Scientists at Childrens Hospital Los Angeles have developed a tissue-engineered model of lung and trachea which contains the diverse cell types present in the human respiratory tract. The study, led by principal investigator Tracy Grikscheit, MD, a pediatric surgeon and scientist at The Saban Research Institute of CHLA, was published this week in the online version of the journal Tissue Engineering.

Lung disease is responsible for more than 200,000 deaths annually in the United States. Although the lung is generally considered slow to respond to disease and injury, it does undergo regenerative processes, most of which are not fully understood. Building an understanding of these processes might lead to harnessing these innate mechanisms to help damaged lungs repair. A first step is a proper three-dimensional model in which the disease process can be studied.

Dr. Grikscheit lab had previously developed tissue-engineered small intestine (TESI) and showed that this regenerated tissue was functional and contained all of the key components of the native tissue. The Grikscheit lab employed a similar strategy to create the human lung and trachea, transplanting stem and progenitor cells on biodegradable polymer scaffolds. The tissue that grows from this strategy is termed tissue-engineered lung (TELu).
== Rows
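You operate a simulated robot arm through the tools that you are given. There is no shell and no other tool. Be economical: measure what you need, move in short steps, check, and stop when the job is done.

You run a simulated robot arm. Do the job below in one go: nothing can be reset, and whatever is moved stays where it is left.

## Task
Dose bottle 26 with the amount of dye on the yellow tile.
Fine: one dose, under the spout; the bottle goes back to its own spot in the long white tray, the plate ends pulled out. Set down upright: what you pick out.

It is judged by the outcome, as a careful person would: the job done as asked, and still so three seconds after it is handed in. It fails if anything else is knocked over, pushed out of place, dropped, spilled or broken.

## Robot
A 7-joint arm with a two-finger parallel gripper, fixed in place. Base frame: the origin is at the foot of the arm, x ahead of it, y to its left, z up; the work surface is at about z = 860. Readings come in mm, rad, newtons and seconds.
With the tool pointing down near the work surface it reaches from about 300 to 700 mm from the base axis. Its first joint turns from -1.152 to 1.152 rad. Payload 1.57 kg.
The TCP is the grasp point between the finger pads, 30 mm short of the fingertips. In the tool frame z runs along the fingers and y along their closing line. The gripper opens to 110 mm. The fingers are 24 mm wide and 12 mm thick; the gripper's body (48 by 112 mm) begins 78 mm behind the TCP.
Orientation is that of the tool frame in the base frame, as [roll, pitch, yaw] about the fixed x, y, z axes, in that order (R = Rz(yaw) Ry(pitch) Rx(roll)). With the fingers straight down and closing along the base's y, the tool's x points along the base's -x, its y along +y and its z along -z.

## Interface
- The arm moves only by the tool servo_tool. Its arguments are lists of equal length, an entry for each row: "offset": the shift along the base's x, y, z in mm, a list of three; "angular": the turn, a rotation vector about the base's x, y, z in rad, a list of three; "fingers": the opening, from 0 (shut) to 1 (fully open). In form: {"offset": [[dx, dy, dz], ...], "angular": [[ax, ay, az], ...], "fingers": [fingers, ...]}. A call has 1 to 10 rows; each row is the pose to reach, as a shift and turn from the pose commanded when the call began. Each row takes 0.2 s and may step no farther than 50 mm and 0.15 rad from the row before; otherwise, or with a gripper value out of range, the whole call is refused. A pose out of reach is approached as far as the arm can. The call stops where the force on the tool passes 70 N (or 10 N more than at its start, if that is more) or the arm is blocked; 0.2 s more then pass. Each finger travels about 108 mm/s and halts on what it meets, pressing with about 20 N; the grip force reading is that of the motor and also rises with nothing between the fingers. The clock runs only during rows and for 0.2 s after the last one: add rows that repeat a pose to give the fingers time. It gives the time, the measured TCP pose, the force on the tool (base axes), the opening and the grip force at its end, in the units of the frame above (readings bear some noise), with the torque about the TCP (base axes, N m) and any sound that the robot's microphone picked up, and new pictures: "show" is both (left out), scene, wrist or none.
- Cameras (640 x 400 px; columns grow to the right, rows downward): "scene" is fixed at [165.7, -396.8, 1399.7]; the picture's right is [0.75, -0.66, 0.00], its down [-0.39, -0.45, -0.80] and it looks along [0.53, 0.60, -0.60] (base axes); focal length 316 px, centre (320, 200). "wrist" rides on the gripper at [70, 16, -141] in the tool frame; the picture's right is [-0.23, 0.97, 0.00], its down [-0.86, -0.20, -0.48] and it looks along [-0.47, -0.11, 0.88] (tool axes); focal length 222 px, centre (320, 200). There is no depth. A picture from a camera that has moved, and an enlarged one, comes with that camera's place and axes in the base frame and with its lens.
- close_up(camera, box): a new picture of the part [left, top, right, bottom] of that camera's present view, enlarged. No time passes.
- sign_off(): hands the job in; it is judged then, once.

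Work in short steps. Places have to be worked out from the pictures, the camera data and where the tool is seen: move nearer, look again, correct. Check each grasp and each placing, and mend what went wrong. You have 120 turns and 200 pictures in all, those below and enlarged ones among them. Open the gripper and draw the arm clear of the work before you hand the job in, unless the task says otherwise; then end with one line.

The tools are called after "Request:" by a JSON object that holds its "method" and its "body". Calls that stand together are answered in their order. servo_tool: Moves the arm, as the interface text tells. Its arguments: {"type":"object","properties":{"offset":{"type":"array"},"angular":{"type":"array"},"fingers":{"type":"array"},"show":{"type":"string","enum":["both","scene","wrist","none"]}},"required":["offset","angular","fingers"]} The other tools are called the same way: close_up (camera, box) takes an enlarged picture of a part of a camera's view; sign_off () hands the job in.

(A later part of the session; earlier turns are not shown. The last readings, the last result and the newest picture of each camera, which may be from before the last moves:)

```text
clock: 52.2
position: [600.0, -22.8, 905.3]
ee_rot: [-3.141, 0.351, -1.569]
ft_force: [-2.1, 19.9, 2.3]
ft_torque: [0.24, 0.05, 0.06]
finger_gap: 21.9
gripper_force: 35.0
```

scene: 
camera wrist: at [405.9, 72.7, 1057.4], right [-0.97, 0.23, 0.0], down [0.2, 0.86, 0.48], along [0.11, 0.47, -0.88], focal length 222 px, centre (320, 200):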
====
Transplanting regionally specific lung tissue (proximal or distal) from mice and humans generates TELu with typical location-specific tissue markers such as particular alveolar or air sac cells in the distal TELu or tracheal epithelial cells organized with cartilage and ciliated appendages for proximal lung. Tissue-engineered trachea (TEtrach) grew from the most proximal cells.

We think that understanding lung regeneration in this model will allow several steps forward, said Dr. Grikscheit, who is also a tenured associate professor of surgery at the Keck School of Medicine of the University of Southern California. For example, advanced stages of disease can be studied with TELu that would be impossible to fully understand in our patients. Likewise, we can more quickly apply many more therapies in this model in order to hopefully deliver future human therapies.
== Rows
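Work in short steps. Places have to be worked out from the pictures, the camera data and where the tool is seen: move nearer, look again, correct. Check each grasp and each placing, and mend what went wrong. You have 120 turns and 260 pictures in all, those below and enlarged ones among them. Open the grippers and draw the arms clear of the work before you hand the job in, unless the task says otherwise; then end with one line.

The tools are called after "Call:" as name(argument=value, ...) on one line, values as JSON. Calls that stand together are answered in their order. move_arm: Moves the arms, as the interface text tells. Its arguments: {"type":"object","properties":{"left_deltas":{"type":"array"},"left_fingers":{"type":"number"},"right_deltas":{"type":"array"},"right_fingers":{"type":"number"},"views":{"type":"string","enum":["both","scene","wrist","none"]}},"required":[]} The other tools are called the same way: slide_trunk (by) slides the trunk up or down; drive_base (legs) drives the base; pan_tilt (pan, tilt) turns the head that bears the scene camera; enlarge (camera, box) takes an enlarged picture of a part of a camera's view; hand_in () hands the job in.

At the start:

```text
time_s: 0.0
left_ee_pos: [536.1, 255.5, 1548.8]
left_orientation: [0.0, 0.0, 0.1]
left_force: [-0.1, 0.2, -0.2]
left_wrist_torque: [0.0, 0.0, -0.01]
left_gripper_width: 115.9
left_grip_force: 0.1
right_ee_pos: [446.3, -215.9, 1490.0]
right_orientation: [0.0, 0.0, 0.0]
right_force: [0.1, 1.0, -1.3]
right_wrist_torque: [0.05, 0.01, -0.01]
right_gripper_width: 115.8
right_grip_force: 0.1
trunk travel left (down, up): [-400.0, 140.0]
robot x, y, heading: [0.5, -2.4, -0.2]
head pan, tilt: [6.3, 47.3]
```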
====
Additional contributors include Andrew Trecartin, MD; Soula Danopoulos, PhD; Ryan Spurrier, MD; Hanaa Knaneh-Monem, PhD; Michael Hiatt, PhD; and Barbara Driscoll, PhD; all of CHLA; and Christian Hochstim, MD, PhD, and Denise Al-Alam, PhD, of CHLA and Keck School of Medicine of USC.

This project was funded in part by the European Union Horizon 2020 research and innovation program and the American Heart Association.